In an important admission, a recent Philadelphia Fed paper highlighted the growing problem of wealth inequality as the result of aggressive monetary expansion. From the WSJ:

Federal Reserve policies launched in a historic economic slump may have exacerbated wealth disparities in the U.S., according to new research from the Philadelphia Fed.

“Monetary policy currently implemented by the Federal Reserve and other major central banks is not intended to benefit one segment of the population at the expense of another by redistributing income and wealth,” writes economist Makoto Nakajima in the second quarter edition of the regional central bank’s Business Review.

“However, it is probably impossible to avoid the redistributive consequences of monetary policy,” the paper says.

“Research focusing on the redistributive effects of unconventional monetary policy is virtually nonexistent, because policymakers started using forward guidance and quantitative easing only recently,” Mr. Nakajima says.
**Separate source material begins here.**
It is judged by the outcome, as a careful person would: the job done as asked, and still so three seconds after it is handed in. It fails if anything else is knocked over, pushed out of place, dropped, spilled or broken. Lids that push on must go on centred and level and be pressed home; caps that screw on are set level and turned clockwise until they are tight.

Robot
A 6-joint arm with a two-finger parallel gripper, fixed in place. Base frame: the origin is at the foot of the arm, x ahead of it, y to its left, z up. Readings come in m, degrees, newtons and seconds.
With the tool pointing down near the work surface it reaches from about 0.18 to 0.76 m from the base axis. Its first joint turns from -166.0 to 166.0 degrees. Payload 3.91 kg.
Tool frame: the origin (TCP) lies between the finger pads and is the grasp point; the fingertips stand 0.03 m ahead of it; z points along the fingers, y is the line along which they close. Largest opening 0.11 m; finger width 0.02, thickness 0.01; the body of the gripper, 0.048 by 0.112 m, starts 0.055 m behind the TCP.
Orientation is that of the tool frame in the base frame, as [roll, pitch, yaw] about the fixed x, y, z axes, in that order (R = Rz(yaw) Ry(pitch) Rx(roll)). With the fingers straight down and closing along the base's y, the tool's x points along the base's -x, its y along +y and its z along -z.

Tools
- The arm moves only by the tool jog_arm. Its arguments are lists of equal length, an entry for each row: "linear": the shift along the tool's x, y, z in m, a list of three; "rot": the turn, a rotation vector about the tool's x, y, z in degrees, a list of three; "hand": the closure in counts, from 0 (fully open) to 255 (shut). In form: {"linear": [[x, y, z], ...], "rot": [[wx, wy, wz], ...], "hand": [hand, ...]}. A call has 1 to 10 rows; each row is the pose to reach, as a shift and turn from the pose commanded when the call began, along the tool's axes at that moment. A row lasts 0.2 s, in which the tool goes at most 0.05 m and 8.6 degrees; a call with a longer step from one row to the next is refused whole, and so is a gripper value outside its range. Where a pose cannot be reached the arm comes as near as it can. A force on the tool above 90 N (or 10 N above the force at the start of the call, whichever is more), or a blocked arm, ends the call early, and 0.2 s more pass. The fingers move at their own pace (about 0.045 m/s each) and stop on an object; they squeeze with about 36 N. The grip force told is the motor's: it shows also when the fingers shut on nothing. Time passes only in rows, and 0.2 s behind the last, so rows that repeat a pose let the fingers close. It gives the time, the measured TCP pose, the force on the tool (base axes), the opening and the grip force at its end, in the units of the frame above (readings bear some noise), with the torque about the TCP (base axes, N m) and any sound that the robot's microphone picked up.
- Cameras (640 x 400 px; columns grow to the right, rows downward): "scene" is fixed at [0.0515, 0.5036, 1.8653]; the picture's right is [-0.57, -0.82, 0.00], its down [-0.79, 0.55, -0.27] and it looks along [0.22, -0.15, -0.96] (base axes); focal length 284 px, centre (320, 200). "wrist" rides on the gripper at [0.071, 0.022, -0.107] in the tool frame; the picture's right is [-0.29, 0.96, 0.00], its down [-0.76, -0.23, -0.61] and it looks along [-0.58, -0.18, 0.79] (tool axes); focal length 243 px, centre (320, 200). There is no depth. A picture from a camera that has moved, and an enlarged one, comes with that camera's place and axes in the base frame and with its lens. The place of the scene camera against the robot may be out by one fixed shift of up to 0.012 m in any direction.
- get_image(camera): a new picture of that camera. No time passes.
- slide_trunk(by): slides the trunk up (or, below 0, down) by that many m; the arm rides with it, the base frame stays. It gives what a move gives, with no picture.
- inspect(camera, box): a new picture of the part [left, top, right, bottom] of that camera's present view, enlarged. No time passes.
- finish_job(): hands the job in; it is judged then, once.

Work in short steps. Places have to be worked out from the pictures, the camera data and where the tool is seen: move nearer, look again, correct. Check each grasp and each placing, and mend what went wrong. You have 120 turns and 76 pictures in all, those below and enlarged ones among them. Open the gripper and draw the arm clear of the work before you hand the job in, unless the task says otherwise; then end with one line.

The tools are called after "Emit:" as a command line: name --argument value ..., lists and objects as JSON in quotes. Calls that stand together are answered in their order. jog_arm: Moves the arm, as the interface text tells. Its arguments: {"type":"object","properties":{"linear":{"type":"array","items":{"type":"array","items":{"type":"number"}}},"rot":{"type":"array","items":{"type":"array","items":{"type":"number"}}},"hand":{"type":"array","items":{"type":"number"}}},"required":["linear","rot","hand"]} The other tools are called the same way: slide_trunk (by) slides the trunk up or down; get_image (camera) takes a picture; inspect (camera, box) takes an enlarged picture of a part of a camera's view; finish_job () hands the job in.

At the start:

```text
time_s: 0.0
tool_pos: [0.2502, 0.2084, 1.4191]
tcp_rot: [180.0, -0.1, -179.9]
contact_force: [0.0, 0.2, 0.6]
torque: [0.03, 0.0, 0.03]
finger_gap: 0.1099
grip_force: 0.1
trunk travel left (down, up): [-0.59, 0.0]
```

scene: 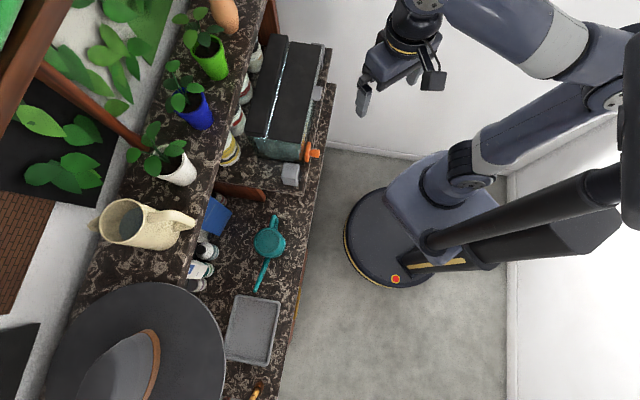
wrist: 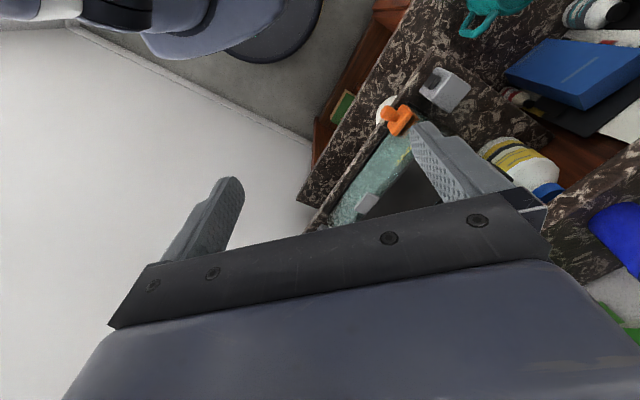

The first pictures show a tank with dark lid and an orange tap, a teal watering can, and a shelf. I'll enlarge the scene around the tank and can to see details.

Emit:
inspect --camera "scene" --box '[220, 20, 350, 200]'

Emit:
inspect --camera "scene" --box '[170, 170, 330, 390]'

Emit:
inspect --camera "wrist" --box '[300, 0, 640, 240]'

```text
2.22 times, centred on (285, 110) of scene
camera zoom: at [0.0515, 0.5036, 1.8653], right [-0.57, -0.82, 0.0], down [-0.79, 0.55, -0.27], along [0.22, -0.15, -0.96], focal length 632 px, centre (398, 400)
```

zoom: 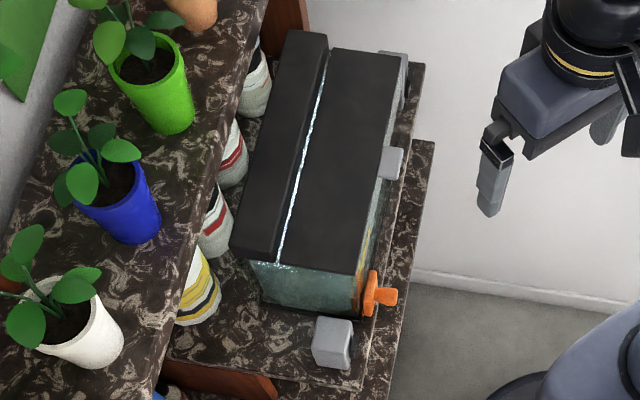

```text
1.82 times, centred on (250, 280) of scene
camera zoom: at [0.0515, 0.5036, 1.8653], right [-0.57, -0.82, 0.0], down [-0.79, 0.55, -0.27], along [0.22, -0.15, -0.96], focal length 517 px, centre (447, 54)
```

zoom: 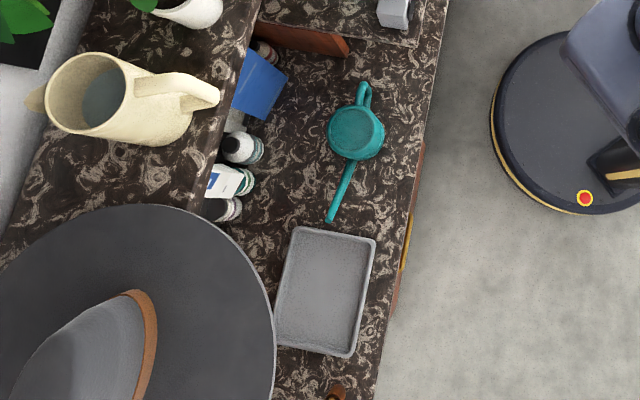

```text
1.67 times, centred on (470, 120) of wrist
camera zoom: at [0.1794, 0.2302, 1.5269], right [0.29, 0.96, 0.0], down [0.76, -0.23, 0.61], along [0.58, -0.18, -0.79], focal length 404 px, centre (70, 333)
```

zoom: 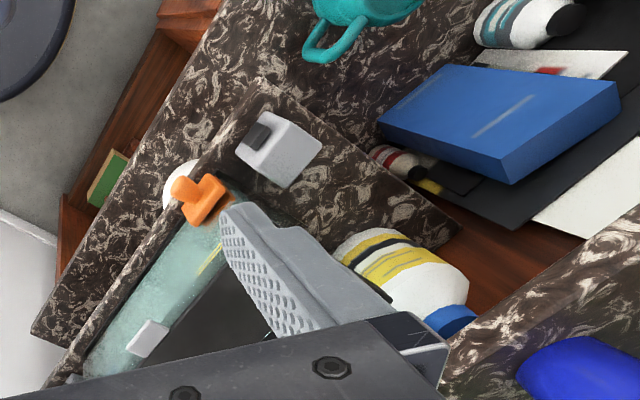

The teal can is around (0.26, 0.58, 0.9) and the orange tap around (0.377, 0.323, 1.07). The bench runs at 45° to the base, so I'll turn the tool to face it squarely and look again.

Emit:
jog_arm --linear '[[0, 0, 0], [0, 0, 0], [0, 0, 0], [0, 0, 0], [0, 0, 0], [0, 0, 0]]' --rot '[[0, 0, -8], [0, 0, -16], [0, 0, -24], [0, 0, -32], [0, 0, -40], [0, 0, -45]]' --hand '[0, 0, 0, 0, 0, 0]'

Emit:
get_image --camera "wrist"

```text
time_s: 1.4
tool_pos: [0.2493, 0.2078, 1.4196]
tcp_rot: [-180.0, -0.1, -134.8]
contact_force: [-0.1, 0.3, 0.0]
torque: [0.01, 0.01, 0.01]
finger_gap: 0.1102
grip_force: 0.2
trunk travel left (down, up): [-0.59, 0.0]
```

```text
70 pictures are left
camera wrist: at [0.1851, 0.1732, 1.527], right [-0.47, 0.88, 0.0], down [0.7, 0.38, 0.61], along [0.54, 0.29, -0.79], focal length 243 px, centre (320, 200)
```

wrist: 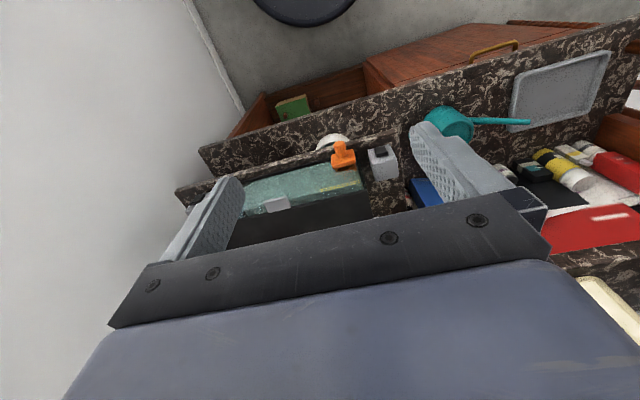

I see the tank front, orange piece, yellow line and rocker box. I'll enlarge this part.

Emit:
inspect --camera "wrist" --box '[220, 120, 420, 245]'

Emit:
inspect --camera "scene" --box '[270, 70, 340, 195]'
Nonetheless, he argues the redistributive consequences are real, and should not be ignored, even if they are hard to measure and often work in opposing directions. For instance, if lower interest rates boost employment and the poor have higher jobless rates, then a loose monetary policy can be seen as redistributive in the direction of lower-income earners.

At the same time, QE has been seen as key driving force behind a sharp rally in the stock market, which benefits the wealth disproportionately.
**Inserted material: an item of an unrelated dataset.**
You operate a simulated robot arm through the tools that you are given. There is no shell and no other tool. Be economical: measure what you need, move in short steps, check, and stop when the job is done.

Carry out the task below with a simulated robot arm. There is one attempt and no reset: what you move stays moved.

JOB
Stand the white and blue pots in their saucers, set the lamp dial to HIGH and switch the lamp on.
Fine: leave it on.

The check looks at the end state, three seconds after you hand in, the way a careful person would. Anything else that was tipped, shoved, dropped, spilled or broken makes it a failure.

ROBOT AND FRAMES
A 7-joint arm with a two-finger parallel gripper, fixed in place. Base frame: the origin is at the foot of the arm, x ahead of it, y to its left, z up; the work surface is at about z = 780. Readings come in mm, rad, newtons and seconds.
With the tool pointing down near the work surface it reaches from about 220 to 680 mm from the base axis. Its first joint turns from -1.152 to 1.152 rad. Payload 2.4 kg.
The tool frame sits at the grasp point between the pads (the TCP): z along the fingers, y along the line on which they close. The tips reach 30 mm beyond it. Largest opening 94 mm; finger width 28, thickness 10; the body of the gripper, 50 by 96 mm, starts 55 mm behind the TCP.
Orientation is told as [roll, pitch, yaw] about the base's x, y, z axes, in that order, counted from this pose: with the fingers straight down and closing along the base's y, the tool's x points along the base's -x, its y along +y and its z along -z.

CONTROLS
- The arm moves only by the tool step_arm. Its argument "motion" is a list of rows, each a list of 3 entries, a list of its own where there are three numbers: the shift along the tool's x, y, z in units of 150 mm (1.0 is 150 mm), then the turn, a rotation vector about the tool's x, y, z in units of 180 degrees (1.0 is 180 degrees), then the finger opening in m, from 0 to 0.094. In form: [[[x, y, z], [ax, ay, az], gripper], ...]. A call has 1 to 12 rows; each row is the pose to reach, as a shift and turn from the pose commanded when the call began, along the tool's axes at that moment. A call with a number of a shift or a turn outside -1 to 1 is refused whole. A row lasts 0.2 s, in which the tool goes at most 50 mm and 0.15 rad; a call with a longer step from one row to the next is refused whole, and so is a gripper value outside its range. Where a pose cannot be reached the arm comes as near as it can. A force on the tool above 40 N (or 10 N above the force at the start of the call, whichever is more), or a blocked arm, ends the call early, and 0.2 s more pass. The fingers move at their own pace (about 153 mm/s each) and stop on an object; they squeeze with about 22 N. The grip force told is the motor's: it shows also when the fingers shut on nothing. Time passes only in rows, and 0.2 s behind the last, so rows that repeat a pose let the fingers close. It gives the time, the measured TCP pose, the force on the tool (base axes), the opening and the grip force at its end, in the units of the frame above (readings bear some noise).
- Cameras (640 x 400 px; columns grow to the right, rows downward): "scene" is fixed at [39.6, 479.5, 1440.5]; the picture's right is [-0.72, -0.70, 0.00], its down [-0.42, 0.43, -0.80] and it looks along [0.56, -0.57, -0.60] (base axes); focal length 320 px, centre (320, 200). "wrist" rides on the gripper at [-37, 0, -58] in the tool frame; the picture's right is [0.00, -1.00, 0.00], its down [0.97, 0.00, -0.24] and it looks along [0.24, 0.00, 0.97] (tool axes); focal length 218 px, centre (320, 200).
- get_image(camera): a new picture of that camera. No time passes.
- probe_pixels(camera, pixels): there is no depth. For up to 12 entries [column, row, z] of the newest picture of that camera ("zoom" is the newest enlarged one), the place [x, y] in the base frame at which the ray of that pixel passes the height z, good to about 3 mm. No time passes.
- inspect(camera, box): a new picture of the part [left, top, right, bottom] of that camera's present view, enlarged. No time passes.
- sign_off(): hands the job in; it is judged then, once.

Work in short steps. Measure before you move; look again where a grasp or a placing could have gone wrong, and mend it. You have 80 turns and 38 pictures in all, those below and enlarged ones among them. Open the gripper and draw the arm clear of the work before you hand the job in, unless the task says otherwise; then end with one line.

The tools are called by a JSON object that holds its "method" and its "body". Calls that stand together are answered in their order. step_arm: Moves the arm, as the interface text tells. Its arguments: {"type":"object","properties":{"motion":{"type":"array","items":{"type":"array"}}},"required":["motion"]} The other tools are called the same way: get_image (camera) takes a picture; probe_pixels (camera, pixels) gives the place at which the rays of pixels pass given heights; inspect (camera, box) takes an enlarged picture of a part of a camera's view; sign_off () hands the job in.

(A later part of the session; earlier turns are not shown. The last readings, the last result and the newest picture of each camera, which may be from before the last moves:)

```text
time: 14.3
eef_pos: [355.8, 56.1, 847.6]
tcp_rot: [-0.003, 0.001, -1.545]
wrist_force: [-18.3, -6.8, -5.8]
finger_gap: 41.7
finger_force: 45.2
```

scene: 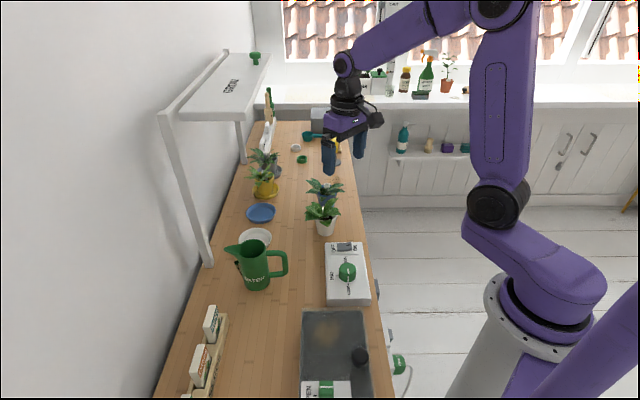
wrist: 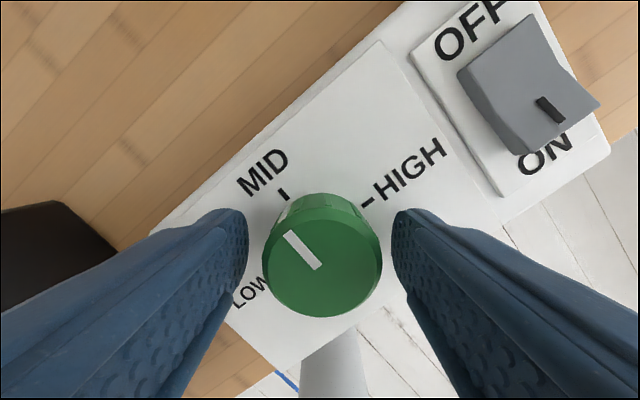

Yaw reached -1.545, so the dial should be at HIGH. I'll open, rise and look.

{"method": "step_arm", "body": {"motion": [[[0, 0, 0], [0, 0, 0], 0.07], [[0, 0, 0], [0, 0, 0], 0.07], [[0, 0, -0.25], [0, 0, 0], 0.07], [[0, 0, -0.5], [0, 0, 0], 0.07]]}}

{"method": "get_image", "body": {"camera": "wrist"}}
“Whether and how much a wealthy household gains or loses from monetary policy depends on the relative strength of these different effects on the composition of its portfolio of assets and debt,” the Philadelphia Fed report says.
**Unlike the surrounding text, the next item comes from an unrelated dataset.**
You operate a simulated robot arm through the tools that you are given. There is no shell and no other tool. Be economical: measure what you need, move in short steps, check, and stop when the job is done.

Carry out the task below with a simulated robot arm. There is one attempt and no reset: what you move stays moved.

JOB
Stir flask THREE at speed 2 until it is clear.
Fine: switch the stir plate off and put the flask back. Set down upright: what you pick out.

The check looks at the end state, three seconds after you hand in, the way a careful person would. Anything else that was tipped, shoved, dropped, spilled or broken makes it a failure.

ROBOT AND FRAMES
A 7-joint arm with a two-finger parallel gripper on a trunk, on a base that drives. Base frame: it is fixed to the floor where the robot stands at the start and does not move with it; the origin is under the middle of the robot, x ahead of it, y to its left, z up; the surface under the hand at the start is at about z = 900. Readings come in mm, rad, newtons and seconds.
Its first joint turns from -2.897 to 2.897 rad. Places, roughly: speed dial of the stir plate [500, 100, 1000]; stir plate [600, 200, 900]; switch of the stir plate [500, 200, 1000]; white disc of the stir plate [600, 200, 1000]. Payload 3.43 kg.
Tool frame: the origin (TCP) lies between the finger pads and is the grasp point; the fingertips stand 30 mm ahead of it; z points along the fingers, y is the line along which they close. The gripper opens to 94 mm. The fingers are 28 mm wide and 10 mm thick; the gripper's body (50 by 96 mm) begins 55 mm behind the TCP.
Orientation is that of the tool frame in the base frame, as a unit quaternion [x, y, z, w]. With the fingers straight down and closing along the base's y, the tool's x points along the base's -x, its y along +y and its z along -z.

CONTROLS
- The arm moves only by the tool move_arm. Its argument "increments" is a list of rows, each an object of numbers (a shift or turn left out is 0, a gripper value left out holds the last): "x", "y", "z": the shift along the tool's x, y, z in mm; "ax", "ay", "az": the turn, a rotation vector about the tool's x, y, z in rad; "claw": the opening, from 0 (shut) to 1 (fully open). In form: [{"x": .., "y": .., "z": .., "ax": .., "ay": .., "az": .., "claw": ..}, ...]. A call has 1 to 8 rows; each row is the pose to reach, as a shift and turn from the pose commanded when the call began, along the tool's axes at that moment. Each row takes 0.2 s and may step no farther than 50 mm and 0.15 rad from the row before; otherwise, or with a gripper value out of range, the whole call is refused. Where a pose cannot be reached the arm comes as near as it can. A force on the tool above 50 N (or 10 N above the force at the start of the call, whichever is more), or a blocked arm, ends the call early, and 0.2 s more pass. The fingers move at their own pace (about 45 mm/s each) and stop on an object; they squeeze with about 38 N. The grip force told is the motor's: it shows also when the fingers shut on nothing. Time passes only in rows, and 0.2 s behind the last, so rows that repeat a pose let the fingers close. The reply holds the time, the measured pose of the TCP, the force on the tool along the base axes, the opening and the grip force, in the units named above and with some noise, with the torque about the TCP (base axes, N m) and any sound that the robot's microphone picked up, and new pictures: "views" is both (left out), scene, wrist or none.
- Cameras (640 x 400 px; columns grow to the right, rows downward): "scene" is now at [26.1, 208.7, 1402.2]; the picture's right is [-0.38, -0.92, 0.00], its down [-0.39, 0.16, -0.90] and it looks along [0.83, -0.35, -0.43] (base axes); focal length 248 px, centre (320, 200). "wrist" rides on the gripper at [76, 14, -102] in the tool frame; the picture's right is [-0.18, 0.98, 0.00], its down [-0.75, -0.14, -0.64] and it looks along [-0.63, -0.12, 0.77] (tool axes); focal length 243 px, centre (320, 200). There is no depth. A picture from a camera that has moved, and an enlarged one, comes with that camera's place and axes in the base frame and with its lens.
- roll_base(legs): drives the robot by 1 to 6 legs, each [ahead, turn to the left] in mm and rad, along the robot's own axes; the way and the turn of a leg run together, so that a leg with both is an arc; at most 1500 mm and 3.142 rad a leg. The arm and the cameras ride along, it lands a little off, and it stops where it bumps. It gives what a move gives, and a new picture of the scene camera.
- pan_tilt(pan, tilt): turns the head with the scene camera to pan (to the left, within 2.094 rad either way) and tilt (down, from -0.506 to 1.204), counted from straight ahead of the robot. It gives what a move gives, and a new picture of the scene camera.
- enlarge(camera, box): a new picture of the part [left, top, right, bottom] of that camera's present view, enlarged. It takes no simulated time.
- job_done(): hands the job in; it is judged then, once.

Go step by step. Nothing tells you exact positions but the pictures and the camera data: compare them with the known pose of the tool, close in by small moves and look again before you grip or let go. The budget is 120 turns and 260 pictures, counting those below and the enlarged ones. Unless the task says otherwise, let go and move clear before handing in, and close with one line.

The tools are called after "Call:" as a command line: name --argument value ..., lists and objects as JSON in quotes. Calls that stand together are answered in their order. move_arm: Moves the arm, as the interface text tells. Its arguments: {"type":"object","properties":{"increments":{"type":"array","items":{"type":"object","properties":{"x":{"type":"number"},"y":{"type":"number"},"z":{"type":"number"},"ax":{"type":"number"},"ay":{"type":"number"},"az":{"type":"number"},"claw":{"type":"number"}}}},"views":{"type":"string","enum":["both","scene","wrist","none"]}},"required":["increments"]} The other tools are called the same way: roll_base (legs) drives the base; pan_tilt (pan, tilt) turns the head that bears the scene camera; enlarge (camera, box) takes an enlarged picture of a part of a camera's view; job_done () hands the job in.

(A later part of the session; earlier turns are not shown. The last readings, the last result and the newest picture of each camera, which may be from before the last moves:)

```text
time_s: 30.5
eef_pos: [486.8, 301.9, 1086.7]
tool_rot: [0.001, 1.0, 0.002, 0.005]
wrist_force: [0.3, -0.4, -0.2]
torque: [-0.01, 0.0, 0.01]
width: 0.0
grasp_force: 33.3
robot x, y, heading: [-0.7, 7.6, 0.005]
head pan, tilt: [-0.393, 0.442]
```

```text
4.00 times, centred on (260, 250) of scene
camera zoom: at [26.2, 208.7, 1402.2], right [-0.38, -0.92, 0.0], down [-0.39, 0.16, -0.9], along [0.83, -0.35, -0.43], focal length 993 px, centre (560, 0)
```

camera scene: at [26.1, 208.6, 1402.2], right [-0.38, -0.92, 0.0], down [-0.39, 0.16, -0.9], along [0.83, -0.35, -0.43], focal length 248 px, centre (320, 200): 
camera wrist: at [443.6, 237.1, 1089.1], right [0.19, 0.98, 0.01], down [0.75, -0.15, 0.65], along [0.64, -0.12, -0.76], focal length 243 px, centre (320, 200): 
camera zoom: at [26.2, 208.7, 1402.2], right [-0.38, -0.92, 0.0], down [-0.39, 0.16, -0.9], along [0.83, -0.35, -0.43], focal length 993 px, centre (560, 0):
You might say to yourself; so what? The Fed just figured this out now? We have known this for years.

But this paper is a crucial important first step in the Fed’s eventual changing of policy. Before they can change, they need to admit they have a problem. Until now too many Fed officials still clung to the Bernanke line about QE ultimately being the best way to help the little guy. Now we are seeing the beginnings of a shift in attitude.

The next step will be for the Fed to discuss alternative methods of stimulating the economy. I don’t know what this will entail. Maybe it will be direct loans to the consumer. Maybe it will be buying student loans from the government. I am not sure what scheme they will cook up. But rest assured, they will find some new ways of stimulating. They will try to bypass Wall Street and lend directly to Main Street.

When the next crisis hits, the Fed will not continue to enrich the 0.01%’ers with more standard QE. They will have some novel new method of stimulation. Now don’t get me wrong – that won’t work either. But as traders it is important to remember that the next round will be different. This Philadelphia Fed paper is your heads up – make sure you don’t ignore it.